Prix AWARE

Nil Yalter
Nommée au Prix d’honneur 2018

Courtesy Nil Yalter

Nil Yalter

La fabrique des identités – celles que nous nous forgeons comme celles qui nous sont assignées – constitue le cœur de la pratique de Nil Yalter. Depuis son arrivée à Paris en 1965 et ses premières expositions au mitan des années 1970 – notamment au musée d’Art moderne de la Ville de Paris en 1973 –, elle développe une œuvre où la force de ses auscultations sociologiques du réel s’associe à une grande liberté formelle – du film expérimental à l’animation générée par ordinateur, du relevé documentaire aux campagnes d’affichage dans l’espace public. Ses vidéos, peintures, installations multimédias et dessins placent tous l’humain au centre, en mettant notamment en mouvement les appartenances culturelles, les effets de migrations et la question des femmes. Une formule, empruntée au poète turc Nâzim Hikmet (1901-1963), résume sa démarche et sa manière d’observer le monde : « C’est un dur métier que l’exil. »

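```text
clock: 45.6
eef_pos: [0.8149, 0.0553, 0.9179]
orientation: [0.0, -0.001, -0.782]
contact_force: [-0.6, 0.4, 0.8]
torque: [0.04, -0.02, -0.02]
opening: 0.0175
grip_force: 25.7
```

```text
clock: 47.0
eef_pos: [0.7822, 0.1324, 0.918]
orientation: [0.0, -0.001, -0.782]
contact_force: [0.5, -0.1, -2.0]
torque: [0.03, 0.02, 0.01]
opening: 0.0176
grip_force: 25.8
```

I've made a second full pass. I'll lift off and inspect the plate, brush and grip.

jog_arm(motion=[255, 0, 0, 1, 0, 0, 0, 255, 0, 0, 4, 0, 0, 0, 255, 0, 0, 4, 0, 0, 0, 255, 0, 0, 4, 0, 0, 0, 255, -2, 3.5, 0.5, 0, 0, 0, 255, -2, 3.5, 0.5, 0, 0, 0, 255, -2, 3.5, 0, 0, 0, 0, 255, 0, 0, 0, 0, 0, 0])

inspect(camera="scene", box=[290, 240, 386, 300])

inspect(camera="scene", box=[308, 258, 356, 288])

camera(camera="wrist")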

Nil Yalter - AWARE Artistes femmes / women artists

Nil Yalter, Topak Ev, 1973, armature en métal, feutre, peau de mouton, peinture, cuir, texte, techniques mixtes, vue de l’exposition «  Nil Yalter, 1973-2015 », Verrière-Fondation d’entreprise Hermès, Bruxelles, 2015, Courtesy Nil Yalter &  la Verrière-Fondation d’entreprise Hermès, © Photo : Isabelle Arthuis

Nil Yalter - AWARE Artistes femmes / women artists

Nil Yalter, Histoire de peau, 2003, vidéo interactive, Courtesy Nil Yalter, © Nil Yalter

Indéniablement politique – au sens où ses projets examinent relations et trajectoires au sein d’un espace commun codifié et complexe (Paris Ville Lumière, 1974 ; La Roquette, Prison de Femmes, 1974 ; Rahime, Kurdish Women from Turkey, 1979 ; Ris-Orangis, 1979) –, l’œuvre de Nil Yalter s’intéresse également à la sphère intime. Dans Orient Express (1976), ensemble de photographies, dessins, polaroïds et film, elle enregistre ses états d’âme et ses pensées lors d’un trajet en train entre Paris et Istanbul, deux pôles complémentaires de son existence. Dans d’autres projets, elle donne à voir l’intimité de personnes choisies, proposant des récits alternatifs, considérés comme mineurs. À ce titre, l’installation Le Chevalier d’Éon, réalisée en 1978 et exposée dans le cadre du prix AWARE pour les artistes femmes 2018, constitue un jalon emblématique. Œuvre véritablement pionnière quant à la représentation du (trans)genre, elle réunit film, photographies et peintures autour d’un double récit croisé : celui du chevalier d’Éon (1728-1810), figure aux identités multiples, espion de Louis XV et dame de cour d’Élisabeth Ire de Russie, et celui d’un ami de l’artiste se transformant en femme devant sa caméra Portapak. Au son d’une musique Grand Siècle composée par Domenico Scarlatti, dans un jeu infini de glaces et de reflets – ces deux éléments s’insérant à merveille dans le décor grandiose de l’hôtel de Soubise qui abrite aujourd’hui le musée des Archives nationales –, la vidéo documente cette métamorphose et cet état d’androgynie. Mouvements multiples de mise en abyme et circulation des regards créent ainsi un moment hypnotique où nous regardons ce personnage, entre intimité et fabrication de soi, nous scruter à son tour. Calmement, avec grand respect, Nil Yalter nous tend un miroir où refléter nos questionnements et nos certitudes.

 

Artiste autodidacte française d’origine turque, Nil Yalter (1938) arrive à Paris en 1965. Elle réalise sa première exposition personnelle en 1973 à l’ARC, au musée d’Art moderne de la Ville de Paris. Son œuvre, récemment redécouverte, a fait l’objet d’une rétrospective en 2016 à l’Arter Space for Art (Istanbul), ainsi que de nombreuses expositions personnelles, notamment à La Verrière – Fondation d’entreprise Hermès (Bruxelles), à la MOT International (Londres) en 2015 et à la Galerie Hubert Winter (Vienne) en 2014. En 2016, le 49 Nord 6 Est – FRAC Lorraine (Metz) a consacré ses espaces à la première rétrospective de ses travaux en France. Ses œuvres font partie, entre autres, des collections de la Tate Modern, de l’İstanbul Modern, du musée national d’Art moderne – Centre Georges-Pompidou, de Paris musées, du Museum Ludwig (Cologne) et du CNAP.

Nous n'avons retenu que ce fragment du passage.